Low tide from a distance looks and feels quieter; up closer we enter a new kind of organic tumult – creatures living out their lives, suffering their own travails, enjoying their own kinds of breakthroughs. We’re walking through their neighborhood and don’t speak the language – that feeling of lucid attention to every wondrous detail running concurrently (electrically) with a deep Unfamiliarity.
Low tide is a reminder that the marks we make in life are transitory – as well as the marks life makes on us.
The austere Martian surface as seen from a passing satellite at an elevation of 200 kilometers. (Or rivulets of beach sand 5 minutes old – and five minutes from oblivion – photographed from 12 inches above)

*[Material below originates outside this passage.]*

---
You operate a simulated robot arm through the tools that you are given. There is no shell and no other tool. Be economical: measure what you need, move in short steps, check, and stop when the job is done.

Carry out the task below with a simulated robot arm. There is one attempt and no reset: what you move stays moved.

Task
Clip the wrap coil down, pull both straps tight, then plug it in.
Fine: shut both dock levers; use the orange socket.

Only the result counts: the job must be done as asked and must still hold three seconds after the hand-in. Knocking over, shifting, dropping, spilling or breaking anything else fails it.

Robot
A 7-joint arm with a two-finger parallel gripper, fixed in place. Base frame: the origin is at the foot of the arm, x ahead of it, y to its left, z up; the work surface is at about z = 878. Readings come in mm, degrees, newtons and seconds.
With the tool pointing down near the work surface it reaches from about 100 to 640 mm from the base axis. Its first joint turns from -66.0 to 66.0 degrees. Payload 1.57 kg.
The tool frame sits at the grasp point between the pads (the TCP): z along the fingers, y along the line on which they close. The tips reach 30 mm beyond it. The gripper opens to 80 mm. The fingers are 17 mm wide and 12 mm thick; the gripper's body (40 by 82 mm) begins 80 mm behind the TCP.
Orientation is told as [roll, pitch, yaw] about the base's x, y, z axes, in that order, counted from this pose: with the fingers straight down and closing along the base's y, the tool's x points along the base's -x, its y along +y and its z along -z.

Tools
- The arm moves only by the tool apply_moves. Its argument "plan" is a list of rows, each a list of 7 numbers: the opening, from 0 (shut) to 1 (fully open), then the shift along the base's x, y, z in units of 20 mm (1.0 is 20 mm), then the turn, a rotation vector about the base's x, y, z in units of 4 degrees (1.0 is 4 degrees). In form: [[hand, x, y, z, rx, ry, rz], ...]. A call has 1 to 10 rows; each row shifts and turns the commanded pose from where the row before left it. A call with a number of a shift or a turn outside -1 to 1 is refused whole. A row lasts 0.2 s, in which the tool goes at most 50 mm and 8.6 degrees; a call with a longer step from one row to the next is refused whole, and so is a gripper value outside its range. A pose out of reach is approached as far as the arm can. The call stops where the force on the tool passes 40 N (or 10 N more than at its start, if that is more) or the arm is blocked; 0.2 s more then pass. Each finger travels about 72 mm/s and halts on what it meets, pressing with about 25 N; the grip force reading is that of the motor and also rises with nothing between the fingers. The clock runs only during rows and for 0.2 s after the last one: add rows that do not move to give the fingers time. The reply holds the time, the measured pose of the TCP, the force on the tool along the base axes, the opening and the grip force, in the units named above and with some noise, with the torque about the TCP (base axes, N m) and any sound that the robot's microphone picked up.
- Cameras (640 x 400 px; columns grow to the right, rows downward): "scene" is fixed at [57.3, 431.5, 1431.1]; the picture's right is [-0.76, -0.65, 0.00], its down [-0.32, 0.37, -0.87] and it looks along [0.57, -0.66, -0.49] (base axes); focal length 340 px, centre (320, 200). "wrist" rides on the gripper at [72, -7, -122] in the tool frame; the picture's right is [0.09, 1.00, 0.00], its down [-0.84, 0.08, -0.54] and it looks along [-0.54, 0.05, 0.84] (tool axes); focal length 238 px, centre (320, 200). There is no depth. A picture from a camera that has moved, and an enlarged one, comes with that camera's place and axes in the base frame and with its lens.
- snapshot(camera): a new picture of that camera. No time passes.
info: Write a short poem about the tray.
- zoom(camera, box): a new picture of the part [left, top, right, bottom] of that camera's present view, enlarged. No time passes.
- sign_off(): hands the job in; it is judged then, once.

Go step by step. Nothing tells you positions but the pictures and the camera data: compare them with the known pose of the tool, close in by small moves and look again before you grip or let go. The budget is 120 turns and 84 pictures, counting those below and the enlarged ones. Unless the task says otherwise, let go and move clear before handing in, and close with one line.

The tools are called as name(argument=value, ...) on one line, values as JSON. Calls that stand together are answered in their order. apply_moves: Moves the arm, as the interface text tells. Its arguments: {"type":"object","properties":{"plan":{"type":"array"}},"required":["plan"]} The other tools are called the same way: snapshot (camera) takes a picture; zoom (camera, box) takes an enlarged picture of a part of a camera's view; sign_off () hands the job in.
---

Low (ebb) tide opens up an expansive palette, a shimmering Impressionist mirror. The touch of feet like so many drops of paint.
“At a low ebb” – meaning: “In a bad way” or “Not going so well” or “All tuckered out.” A lovely English idiom that also, clumsily, misses the mark. Educators are far too used to surfing at high tide – always on the cusp of getting tipped and swallowed, staying upright on that next wave courtesy of muscle memory and a sharpened sense of danger.
I would hope for all of them the most radical act of finding the emptiest possible space for sprawling out (face down or face up – individual preference) and letting the year’s unquantifiable dose of adrenalin seep out – the ebb tide will do the rest.
After 176 days of school I’m not really cognizant anymore of just how fatigued I feel – the daily push is habit and the nerves, bones and muscles move together in rehearsed tandem (the mind is in there too, though not always in synchronous fashion). Dissolution in all its unknowable tones and shades; the most vivid sense of renewal at lowest tide.